Rickover was notorious for refusing to adhere to Navy protocol which he called “all that nonsense.” Twenty years after the still-controversial Thresher tragedy, Rickover appeared in a “60 Minutes” television interview with Diane Sawyer. It was 1984 when the admiral was 84 years old. 

“Oh, for crying sakes, what the hell is there about standing up and saluting and dressing up in uniforms? You can put dummies to do that job,” Rickover fumed when asked about his distaste for Navy regulations.   

“I have the charisma of a chipmunk,” the admiral said. His skill was in doing his job successfully. 

“I never thought I was smart,” he told Sawyer. “I thought the people I dealt with were dumb, including you.”

“I’ll tell you, to be called dumb by you is to be in very good company,” Sawyer responded.

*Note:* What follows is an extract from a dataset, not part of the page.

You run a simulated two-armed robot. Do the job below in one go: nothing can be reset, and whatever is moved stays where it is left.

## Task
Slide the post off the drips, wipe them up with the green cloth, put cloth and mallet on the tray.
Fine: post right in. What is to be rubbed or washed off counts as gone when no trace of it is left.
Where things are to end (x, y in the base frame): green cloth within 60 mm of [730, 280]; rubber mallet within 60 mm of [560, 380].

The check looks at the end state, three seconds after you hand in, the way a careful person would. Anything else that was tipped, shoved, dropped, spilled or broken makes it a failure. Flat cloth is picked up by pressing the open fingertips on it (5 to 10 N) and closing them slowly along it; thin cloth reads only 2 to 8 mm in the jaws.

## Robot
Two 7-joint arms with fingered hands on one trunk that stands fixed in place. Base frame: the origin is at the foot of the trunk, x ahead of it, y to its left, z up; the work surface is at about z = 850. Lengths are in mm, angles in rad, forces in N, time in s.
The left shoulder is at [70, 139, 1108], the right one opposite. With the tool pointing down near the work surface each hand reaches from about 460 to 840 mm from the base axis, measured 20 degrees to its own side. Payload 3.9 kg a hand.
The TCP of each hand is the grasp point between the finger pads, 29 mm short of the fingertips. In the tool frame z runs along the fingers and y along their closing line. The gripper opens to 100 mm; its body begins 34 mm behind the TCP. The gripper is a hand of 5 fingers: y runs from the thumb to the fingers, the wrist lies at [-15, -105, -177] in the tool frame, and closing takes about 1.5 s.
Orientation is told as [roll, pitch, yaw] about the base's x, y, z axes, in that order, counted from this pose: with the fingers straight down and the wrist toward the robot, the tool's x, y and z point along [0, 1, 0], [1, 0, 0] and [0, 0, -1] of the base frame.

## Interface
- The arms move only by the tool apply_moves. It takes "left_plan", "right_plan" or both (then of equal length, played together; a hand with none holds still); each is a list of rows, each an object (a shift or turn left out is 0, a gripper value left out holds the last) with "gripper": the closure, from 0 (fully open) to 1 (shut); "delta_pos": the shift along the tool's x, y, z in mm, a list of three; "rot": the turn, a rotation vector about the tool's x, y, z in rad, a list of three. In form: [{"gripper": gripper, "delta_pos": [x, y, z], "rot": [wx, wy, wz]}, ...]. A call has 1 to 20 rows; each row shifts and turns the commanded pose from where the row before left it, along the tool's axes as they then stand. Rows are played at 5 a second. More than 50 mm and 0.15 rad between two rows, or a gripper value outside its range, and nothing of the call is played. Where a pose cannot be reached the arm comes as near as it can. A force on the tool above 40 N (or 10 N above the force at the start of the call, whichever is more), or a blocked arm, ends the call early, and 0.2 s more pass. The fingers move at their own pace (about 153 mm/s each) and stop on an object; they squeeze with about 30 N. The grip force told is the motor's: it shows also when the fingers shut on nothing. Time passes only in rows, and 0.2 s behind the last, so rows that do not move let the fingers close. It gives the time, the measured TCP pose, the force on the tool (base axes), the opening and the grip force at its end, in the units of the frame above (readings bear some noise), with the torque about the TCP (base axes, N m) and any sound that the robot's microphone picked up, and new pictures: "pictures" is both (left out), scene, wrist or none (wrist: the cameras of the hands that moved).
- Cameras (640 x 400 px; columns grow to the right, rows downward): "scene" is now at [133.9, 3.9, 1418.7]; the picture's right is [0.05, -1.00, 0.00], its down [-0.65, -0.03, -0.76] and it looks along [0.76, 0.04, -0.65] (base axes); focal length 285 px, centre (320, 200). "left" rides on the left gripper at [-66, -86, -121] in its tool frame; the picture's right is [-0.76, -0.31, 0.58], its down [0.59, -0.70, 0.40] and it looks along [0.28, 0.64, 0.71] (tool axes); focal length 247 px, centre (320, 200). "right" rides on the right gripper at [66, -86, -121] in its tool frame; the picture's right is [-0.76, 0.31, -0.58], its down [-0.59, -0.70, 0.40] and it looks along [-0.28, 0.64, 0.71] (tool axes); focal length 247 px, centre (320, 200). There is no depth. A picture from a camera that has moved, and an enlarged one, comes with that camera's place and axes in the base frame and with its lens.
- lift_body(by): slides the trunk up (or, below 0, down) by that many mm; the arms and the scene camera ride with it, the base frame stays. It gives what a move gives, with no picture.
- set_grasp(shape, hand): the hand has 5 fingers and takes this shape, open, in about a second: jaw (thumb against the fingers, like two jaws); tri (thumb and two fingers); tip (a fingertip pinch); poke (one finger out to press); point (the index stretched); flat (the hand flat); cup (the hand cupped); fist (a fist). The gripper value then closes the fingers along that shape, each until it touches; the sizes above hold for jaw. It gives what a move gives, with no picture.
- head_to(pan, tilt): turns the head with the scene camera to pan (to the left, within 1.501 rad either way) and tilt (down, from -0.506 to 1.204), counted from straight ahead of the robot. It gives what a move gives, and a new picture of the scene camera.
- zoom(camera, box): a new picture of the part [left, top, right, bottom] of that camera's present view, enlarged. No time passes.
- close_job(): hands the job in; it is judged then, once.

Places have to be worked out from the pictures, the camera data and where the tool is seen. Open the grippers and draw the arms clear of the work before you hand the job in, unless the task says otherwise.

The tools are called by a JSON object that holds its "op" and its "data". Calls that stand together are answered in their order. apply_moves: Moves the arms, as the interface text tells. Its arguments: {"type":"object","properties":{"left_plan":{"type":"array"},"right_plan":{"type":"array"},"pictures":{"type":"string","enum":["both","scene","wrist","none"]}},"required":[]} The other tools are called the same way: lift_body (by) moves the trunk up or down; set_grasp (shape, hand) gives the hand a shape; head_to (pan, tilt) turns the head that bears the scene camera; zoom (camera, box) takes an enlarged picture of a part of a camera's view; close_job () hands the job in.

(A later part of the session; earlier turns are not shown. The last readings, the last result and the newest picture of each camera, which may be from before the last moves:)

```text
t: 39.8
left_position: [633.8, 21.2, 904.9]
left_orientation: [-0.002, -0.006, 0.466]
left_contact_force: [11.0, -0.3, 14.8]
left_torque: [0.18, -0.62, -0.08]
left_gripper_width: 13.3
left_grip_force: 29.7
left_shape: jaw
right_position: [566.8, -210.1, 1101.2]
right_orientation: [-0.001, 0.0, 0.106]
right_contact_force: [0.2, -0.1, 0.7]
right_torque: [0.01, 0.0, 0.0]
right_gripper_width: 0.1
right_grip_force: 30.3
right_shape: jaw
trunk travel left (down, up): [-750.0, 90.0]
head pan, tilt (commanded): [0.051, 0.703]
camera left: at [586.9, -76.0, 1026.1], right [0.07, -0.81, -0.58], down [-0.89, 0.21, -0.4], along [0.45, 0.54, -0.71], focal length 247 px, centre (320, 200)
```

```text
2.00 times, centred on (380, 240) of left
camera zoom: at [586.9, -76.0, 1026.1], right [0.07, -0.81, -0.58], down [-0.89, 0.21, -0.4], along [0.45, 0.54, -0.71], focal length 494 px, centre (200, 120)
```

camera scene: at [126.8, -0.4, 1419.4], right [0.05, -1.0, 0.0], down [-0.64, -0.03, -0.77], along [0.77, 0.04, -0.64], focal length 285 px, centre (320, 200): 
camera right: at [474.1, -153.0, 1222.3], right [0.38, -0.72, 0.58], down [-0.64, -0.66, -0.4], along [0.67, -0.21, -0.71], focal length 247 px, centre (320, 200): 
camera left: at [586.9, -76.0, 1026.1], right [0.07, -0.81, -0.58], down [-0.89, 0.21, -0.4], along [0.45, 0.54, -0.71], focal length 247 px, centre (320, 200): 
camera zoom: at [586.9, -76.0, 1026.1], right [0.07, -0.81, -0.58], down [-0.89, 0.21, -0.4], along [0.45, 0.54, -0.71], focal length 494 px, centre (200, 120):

Asked about serving under Rickover as an ensign in the Navy, former President Jimmy Carter told Sawyer, “There were a few times, ya, when I hated him because he demanded more of me than I thought I could deliver.” Rickover later confessed to Carter that he wished atomic power had never been invented.

In an appearance before Congress late in his career, Rickover was asked what he thought were the prospects for a global nuclear war. “Oh, I think we’ll probably destroy ourselves,” the admiral responded. “So what difference will it make? Some new species will come up that might be wiser than we are. … In the eyes of the Lord, we are not the most important thing in the universe.”